### [Given material]

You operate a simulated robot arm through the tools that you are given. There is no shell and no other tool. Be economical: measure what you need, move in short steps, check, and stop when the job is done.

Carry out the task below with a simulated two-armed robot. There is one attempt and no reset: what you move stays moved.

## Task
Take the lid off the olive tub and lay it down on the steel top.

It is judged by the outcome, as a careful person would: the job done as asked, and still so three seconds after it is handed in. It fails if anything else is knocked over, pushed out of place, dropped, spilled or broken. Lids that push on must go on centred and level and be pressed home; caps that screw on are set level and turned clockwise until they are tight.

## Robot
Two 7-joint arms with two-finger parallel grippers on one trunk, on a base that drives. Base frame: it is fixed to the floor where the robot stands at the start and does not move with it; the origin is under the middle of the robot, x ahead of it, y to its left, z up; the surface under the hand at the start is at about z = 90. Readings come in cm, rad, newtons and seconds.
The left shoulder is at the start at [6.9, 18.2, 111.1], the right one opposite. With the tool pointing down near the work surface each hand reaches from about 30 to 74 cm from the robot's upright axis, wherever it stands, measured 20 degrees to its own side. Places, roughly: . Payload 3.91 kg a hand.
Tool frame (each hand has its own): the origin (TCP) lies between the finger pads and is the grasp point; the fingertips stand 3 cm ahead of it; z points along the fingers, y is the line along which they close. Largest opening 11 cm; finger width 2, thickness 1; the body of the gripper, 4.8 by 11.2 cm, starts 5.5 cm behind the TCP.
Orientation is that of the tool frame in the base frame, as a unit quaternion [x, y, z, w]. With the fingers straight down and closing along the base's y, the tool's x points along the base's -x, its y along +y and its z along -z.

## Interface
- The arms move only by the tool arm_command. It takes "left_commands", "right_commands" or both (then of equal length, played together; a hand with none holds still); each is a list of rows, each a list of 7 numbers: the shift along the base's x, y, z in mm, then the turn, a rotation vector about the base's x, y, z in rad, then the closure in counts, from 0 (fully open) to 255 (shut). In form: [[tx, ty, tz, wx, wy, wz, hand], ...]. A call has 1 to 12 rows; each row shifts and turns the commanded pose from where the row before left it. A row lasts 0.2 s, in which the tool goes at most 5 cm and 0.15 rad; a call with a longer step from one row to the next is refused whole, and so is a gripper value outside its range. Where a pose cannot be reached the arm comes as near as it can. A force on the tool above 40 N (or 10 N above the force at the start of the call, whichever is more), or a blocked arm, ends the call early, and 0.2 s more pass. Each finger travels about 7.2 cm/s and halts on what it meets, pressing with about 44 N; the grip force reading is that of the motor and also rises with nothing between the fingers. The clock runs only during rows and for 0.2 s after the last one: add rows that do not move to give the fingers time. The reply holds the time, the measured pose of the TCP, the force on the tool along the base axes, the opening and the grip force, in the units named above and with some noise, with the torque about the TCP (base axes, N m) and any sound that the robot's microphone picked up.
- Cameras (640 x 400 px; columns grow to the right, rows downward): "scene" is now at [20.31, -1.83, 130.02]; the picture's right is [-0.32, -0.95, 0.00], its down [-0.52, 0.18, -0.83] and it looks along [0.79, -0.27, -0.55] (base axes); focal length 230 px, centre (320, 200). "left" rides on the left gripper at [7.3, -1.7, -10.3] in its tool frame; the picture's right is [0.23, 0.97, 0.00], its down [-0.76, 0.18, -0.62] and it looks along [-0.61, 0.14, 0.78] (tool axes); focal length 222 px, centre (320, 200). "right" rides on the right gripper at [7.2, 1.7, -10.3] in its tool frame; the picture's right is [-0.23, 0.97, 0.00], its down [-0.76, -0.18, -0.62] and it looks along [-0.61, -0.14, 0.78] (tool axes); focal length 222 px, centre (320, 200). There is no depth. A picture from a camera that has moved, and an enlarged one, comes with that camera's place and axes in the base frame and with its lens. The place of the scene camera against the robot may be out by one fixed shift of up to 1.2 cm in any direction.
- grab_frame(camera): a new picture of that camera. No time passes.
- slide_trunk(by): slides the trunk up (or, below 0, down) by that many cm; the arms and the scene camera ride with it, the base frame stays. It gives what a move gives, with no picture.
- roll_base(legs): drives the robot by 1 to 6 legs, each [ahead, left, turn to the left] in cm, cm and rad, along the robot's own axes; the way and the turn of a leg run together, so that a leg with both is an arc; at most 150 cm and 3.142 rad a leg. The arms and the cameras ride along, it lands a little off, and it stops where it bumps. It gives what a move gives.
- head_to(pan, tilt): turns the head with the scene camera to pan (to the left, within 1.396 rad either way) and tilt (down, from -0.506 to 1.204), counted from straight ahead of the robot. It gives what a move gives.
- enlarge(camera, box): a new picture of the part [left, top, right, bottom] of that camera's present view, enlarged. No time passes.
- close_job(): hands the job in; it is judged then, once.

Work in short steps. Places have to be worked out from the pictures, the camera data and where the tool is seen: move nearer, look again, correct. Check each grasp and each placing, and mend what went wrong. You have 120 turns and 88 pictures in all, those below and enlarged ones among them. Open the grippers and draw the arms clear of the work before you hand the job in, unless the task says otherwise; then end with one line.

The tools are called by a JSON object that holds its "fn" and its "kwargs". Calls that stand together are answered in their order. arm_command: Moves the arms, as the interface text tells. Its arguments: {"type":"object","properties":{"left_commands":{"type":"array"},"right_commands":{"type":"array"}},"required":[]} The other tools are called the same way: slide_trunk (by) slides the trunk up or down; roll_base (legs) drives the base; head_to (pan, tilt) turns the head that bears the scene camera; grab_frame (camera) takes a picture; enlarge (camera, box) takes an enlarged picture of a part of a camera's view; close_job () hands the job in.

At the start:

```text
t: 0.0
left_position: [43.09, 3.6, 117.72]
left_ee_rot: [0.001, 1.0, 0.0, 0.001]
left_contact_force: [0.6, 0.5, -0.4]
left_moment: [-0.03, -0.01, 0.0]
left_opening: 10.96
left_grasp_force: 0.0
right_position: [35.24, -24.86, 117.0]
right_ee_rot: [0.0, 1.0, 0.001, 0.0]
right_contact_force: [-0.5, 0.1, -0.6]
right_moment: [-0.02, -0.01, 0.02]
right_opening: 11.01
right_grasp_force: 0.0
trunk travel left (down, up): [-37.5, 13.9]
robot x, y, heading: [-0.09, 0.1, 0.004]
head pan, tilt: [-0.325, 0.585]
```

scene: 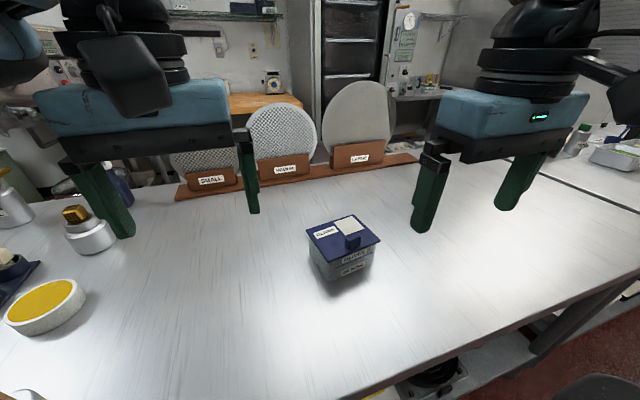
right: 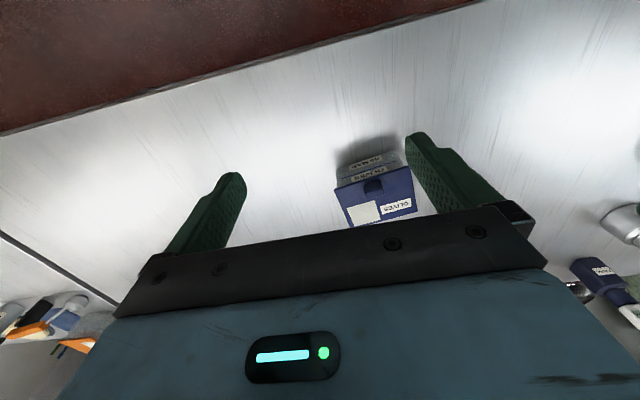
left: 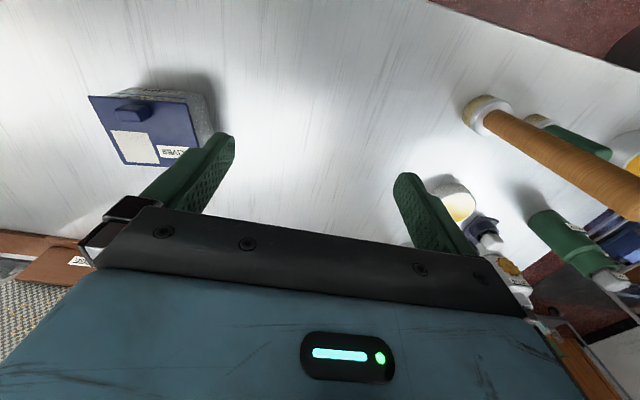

### [Source document]
Question

The range of values of $r$, for which the point $(-5+\frac{r}{\sqrt{2}},-3+\frac{r}{\sqrt{2}})$ is an interior point of the major segment of the circle $x^2+y^2=16$ cut-off by the line $x+y=2$, is

• A. $(-\infty ,5\sqrt{2})$
• B. $(4\sqrt{2}-\sqrt{14},5\sqrt{2})$
• C. $(4\sqrt{2}-\sqrt{14},4\sqrt{2}+\sqrt{14})$
• D. None of the above

Answer 1

The correct option is B $(4\sqrt{2}-\sqrt{14},5\sqrt{2})$


Position of origin w.r.t line $x+y-2\Rightarrow 0-0-2=-2<0$
therefore, major segment of the circle will lie left side of line
Point $P(-5+\frac{r}{\sqrt{2}},-3+\frac{r}{\sqrt{2}})$ w.r.t. line is
$\Rightarrow -5+\frac{r}{\sqrt{2}}+(-3)+\frac{r}{\sqrt{2}}-2<0$
$\Rightarrow r<5\sqrt{2}...\left(1\right)$
As we know, point $P$ should lie in the left side of the line but inside the circle also
$\therefore OP<r$
$\Rightarrow \sqrt{{(-5+\frac{r}{\sqrt{2}})}^2+{(-3+\frac{r}{\sqrt{2}})}^2}<4$
$\Rightarrow r^2-8\sqrt{2}r+18<0$
$\Rightarrow r\in (4\sqrt{2}-14,4\sqrt{2}+14)...\left(2\right)$
From $\left(1\right)$ and $\left(2\right)$
$\Rightarrow r\in (4\sqrt{2}-14,5\sqrt{2})$

### [Requests]
1: Your answer is an exact copy of the source document.
2: Print the lines from the line with "- grab_frame(camera): a" to the line with "- roll_base(legs): drives" exactly, and print nothing else. Both of those lines are included.

### [Task solutions]
1:
Question

The range of values of $r$, for which the point $(-5+\frac{r}{\sqrt{2}},-3+\frac{r}{\sqrt{2}})$ is an interior point of the major segment of the circle $x^2+y^2=16$ cut-off by the line $x+y=2$, is

• A. $(-\infty ,5\sqrt{2})$
• B. $(4\sqrt{2}-\sqrt{14},5\sqrt{2})$
• C. $(4\sqrt{2}-\sqrt{14},4\sqrt{2}+\sqrt{14})$
• D. None of the above

Answer 1

The correct option is B $(4\sqrt{2}-\sqrt{14},5\sqrt{2})$


Position of origin w.r.t line $x+y-2\Rightarrow 0-0-2=-2<0$
therefore, major segment of the circle will lie left side of line
Point $P(-5+\frac{r}{\sqrt{2}},-3+\frac{r}{\sqrt{2}})$ w.r.t. line is
$\Rightarrow -5+\frac{r}{\sqrt{2}}+(-3)+\frac{r}{\sqrt{2}}-2<0$
$\Rightarrow r<5\sqrt{2}...\left(1\right)$
As we know, point $P$ should lie in the left side of the line but inside the circle also
$\therefore OP<r$
$\Rightarrow \sqrt{{(-5+\frac{r}{\sqrt{2}})}^2+{(-3+\frac{r}{\sqrt{2}})}^2}<4$
$\Rightarrow r^2-8\sqrt{2}r+18<0$
$\Rightarrow r\in (4\sqrt{2}-14,4\sqrt{2}+14)...\left(2\right)$
From $\left(1\right)$ and $\left(2\right)$
$\Rightarrow r\in (4\sqrt{2}-14,5\sqrt{2})$

2:
- grab_frame(camera): a new picture of that camera. No time passes.
- slide_trunk(by): slides the trunk up (or, below 0, down) by that many cm; the arms and the scene camera ride with it, the base frame stays. It gives what a move gives, with no picture.
- roll_base(legs): drives the robot by 1 to 6 legs, each [ahead, left, turn to the left] in cm, cm and rad, along the robot's own axes; the way and the turn of a leg run together, so that a leg with both is an arc; at most 150 cm and 3.142 rad a leg. The arms and the cameras ride along, it lands a little off, and it stops where it bumps. It gives what a move gives.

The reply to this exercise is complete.